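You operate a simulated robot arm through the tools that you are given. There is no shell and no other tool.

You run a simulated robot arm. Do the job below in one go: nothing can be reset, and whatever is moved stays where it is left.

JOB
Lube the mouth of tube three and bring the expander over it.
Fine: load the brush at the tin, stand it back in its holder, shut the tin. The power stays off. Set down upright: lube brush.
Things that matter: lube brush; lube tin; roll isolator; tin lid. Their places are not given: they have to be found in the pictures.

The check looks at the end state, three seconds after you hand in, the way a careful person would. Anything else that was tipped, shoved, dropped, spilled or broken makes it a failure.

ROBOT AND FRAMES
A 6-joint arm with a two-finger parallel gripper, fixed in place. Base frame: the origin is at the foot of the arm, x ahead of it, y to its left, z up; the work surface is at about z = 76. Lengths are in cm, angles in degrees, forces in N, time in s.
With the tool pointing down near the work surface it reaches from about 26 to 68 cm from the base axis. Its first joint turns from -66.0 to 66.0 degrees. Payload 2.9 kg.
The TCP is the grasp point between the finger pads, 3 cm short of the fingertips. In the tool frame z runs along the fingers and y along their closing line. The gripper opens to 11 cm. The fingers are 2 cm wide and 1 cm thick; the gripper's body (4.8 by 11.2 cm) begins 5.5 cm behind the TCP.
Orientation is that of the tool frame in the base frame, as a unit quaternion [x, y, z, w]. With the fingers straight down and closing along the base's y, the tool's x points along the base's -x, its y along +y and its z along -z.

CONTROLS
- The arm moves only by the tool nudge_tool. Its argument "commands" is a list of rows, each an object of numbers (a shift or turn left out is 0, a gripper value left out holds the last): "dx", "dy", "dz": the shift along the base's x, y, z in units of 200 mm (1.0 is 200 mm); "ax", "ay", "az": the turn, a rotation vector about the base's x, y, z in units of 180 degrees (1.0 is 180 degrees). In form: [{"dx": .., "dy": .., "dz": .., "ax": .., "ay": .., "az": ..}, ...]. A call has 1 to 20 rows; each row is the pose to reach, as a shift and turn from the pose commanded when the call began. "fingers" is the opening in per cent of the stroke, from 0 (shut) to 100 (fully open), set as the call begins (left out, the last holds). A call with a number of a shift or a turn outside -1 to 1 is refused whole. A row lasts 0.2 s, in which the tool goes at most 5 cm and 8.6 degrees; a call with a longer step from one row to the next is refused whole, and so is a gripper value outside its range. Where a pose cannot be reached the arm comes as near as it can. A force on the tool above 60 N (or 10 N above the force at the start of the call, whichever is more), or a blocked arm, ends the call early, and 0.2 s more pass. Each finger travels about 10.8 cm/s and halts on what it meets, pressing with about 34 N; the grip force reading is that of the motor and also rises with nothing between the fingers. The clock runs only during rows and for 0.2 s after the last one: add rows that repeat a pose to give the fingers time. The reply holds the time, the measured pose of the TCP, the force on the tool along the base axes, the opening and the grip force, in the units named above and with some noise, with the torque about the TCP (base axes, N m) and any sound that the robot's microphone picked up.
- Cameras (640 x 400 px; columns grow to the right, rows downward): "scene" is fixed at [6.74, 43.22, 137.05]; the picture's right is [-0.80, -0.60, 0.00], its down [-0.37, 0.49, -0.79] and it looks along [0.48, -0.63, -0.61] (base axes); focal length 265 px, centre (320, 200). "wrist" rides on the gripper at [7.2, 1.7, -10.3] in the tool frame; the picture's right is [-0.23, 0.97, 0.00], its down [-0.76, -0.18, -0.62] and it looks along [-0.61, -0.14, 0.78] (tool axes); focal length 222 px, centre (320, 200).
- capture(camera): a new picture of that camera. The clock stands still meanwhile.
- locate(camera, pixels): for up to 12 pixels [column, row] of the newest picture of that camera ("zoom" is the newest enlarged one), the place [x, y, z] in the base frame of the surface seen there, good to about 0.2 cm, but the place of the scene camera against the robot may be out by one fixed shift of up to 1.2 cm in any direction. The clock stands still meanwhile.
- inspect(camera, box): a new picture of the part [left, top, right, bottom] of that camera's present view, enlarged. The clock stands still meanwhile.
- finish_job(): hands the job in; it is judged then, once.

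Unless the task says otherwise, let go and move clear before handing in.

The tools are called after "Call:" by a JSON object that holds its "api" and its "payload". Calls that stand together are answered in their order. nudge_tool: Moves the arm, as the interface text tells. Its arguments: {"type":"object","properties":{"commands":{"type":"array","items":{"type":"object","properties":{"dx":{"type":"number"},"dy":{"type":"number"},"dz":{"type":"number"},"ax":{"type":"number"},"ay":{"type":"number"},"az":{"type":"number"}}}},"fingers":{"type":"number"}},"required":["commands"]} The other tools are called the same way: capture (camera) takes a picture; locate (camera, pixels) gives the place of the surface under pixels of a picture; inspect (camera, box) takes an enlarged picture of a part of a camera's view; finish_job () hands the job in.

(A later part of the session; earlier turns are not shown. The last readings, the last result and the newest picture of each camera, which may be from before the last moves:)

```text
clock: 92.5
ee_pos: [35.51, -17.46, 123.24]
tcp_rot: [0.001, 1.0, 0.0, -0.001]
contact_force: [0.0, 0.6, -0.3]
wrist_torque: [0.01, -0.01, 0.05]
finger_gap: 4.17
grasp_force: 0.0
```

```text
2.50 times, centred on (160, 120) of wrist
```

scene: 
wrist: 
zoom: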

=-=-=-=-=

Excerpt:
Capitalism is doomed if ethics vanish, says Bank of England
governor
Mark Carney issues
strong critique of City behaviour and warns of growing sense that basic social
contract is breaking down
Angela
Monaghan
The
Guardian, Tuesday 27 May 2014 / http://www.theguardian.com/business/2014/may/27/capitalism-critique-bank-of-england-carney
Capitalism
is at risk of destroying itself unless bankers realise they have an obligation
to create a fairer society, the Bank of England governor has warned.
Mark Carney
said bankers had operated a "heads-I-win-tails-you-lose" system. He
questioned whether traders met ethical standards and said that those who failed
to meet high professional standards should face ostracism.
Speaking at
a City conference, the Bank's governor warned that there was a growing sense
that the basic social contract at the heart of capitalism was breaking down
amid rising inequality. "We simply cannot take the capitalist system,
which produces such plenty and so many solutions, for granted. Prosperity
requires not just investment in economic capital, but investment in social
capital."
In a
strongly worded critique of City behaviour in the run-up to the financial
crisis, Carney said market radicalism and light-touch regulation had eroded
fair capitalism, while scandals such as the rigging of Libor markets had
undermined trust in the financial system.
"Just
as any revolution eats its children, unchecked market fundamentalism can devour
the social capital essential for the long-term dynamism of capitalism itself.
To counteract this tendency, individuals and their firms must have a sense of
their responsibilities for the broader system."
Carney told
delegates at a conference on inclusive capitalism in London – which was
attended by the former US president Bill Clinton – that big banks had operated
in a "heads-I-win-tails-you-lose bubble", with personal gain hotly
pursued by bankers.
"All
ideologies are prone to extremes. Capitalism loses its sense of moderation when
the belief in the power of the market enters the realm of faith. In the decades
prior to the crisis such radicalism came to dominate economic ideas and became
a pattern of social behaviour."
The
governor added that policymakers and regulators in the UK and
internationally were addressing ways of making the system fairer and of
limiting the likelihood of a future financial crisis through reforms.
But he
stressed that there was a greater onus on banks and also bankers to take
responsibility. Referring to changes afoot, after the scandals in fixed income,
currency and commodity markets, he said: "Such changes are vital but they
cannot anticipate every contingency or discipline every miscreant.

=-=-=-=-=

Task set:
1. Repeat, word for word, only the lines from the line holding "You run a simulated" through the line holding "Lube the mouth", with both of those lines included.
2. Carry the excerpt on from its last sentence.

Answers given:
1.
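You run a simulated robot arm. Do the job below in one go: nothing can be reset, and whatever is moved stays where it is left.

JOB
Lube the mouth of tube three and bring the expander over it.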

2.
"The
scandals highlight a malaise in corners of finance that must be remedied. Many
banks have rightly developed codes of ethics or business principles, but have
all their traders absorbed their meaning?
"Consideration
should be given to developing principles of fair markets, codes of conduct for
specific markets, and even regulatory obligations within this framework. There
should be clear consequences including professional ostracism for failing to
meet these standards."
He said G20
leaders and international regulators on the Financial Stability Board were
working to resolve the issue of financial institutions that were "too big
to fail", a problem which left taxpayers with a huge bill at the onset of
the crisis in 2008.
"This
is the year to complete that job," he said. "Perhaps the most severe
blow to public trust was the revelation that there were scores of
too-big-to-fail institutions operating at the heart of finance. Bankers made
enormous sums in the run-up to the crisis and were often well compensated after
it hit. In turn, taxpayers picked up the tab for their failures."
Carney said
that ultra loose monetary in the UK had helped to prevent a lost
generation of long-term unemployed, and improved long-term social mobility
prospects.
He added
new powers and responsibility handed to the Bank by George Osborne should help
to reduce incidence of financial crises.
He said one
of the lessons of the crisis was that compensation schemes that delivered large
bonuses for short-term returns encouraged individuals to take on too much
long-term risk. "In short, the present was overvalued and the future
heavily discounted."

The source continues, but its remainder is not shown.